Bristol Theatre Reviews

REVIEW: The Ebbing Hour Softsod Productions

The Ebbing Hour Review Alma Theatre Bristol:

This gripping piece of theatre takes the audience on a twisting, turning journey of truth behind the fragile mental health of two seemingly unconnected people.

‘Powerful’ was the word which pinballed through the audience during the interval and collectively, they were right.

One woman attempts to work through difficulties with her therapist, one to which she says she’s not going to give a 5 star online review.

A man out to watch the sunset encounters a suicidal stranger and tries to talk him down from a high ledge.

Writer David Martin tangles a dark web, writing with an authentic, knowing voice. It’s not all bleak as he throws in patches of dark humour – accurate professional condescension, a hint of Attachment Theory and fast-flowing self-deprecating introspection.

Rosie Closs admirably tackles some really difficult material which is deflected at all the right points by director Jacqs Graham, before it becomes overwhelming.

James Locke and Nico Smith, battle out a cliff-edge physical and psychological battle for survival which could topple at any second. Quite an amount of tension to sustain through two 45 minute acts.

There are clues dropped throughout. I’d sussed out who Man Y was before the interval, probably because a lot of these themes are ones that affect so many families in Bristol and the writing absolutely nailed it.

The cutting out of chains of paper people was another inspired moment, taking a passing statistic and making it something tangible and horrific.

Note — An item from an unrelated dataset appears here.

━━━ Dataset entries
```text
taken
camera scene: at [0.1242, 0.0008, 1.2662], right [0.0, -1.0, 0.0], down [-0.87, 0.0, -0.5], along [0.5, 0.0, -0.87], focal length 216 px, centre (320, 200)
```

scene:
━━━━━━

David Martin’s Therapist had clearly come straight from a CAMHS session. Quite nice but chronically wishy washy and somewhat annoyingly unhelpful to young people needing urgent practical interventions instead of the endless question to a question response. This made the butterfly story a lovely moment.

The final performance at The Alma Theatre this evening is sold out. But, there is still some availability for The Dolman Theatre in Newport, at which The Ebbing Hour will be playing on 25 and 26 April 2019.

This was a great piece of theatre. In terms of subject content, it was bang on the money and both skilfully and sensitively performed.